## What the task requires
Take up the text again after its last words.

## Text
I have been made aware that a redundancy plan is going to be launched within my company. I am the Head of the Internal Audit function, but currently in maternity leave since February 15th, 2013. I was supposed to come back to work yesterday from maternity leave but I deferred my return, informing the HR due to the following additional events:
- No reply from my CFO following my text mentioning that I will be in London Wednesday and Thursday, requesting if he would like to meet with me;
- My travel tickets from Brussels to London from June to July 2013 have never been not booked, despite severals request whereas:
- these tickets are always booked 2/3 months in advance to optimise the costs of
the travel
- I am supposed to attend an Audit committee in July 2013 and to oversee properly
my team based in London

Such travel arrangements had been agreed by the CFO and former CEO to enable me
to live in Belgium, at the time I was offered another position in Brussels.

The CFO did not inform me of any changes regarding the travel.

## Data shown
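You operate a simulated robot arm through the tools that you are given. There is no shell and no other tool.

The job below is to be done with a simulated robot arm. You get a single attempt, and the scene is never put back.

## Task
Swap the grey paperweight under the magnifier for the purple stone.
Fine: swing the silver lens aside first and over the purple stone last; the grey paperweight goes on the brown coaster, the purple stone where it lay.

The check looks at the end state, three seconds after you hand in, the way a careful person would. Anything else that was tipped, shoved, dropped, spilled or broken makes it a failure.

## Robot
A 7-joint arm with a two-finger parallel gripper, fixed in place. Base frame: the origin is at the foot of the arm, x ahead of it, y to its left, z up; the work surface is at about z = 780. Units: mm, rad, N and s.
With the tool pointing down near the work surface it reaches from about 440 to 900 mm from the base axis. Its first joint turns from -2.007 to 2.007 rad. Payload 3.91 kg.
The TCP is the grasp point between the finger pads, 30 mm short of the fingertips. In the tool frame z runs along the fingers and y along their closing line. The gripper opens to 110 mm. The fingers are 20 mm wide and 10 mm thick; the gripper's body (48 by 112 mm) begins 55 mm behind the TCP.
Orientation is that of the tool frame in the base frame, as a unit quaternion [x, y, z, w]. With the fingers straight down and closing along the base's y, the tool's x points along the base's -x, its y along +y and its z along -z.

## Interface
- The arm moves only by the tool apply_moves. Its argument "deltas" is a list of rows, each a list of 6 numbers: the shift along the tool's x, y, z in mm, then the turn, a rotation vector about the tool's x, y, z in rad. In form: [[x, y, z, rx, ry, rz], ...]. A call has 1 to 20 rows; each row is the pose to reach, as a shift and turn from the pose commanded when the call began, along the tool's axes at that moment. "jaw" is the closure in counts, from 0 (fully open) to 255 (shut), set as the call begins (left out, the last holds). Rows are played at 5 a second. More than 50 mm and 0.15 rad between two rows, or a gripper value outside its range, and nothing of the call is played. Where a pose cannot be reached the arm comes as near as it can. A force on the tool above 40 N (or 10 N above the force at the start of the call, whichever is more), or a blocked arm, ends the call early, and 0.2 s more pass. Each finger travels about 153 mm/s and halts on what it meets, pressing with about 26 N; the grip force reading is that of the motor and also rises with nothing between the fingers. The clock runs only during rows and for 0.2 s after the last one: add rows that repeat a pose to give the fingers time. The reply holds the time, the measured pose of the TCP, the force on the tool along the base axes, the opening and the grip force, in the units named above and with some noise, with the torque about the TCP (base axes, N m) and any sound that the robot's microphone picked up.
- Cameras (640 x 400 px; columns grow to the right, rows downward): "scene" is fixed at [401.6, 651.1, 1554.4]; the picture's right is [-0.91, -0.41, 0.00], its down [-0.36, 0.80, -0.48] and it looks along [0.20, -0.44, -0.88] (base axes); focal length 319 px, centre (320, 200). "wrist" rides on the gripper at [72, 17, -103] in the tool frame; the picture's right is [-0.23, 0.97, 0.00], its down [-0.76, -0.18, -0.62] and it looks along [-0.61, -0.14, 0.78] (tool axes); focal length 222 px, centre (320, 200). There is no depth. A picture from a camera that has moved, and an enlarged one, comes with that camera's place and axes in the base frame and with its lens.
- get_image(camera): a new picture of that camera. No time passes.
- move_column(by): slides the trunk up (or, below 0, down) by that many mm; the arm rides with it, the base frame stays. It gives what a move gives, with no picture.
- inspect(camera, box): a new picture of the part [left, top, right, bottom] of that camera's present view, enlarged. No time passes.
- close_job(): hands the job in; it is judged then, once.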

## Output of the task
Due to the redundancy plan, which is going to be launched. I have some reasons to believe that they want to suppress my position and replace me by my number 2.

What is your view on the matter? what should I do taking in consideration I received just an email from the HR director this morning straight after having informed the CFO that I was extended my maternity leave? The HR director email was very formal email, mentioning " I know how stressful it can be returning to work after having a baby" so the last thing you need is this level of disruption. Do let me know if there is anything further that me or my team can do to support you".
Submitted: 2 years ago.
Category: UK Law
Expert:  Ben Jones replied 2 years ago.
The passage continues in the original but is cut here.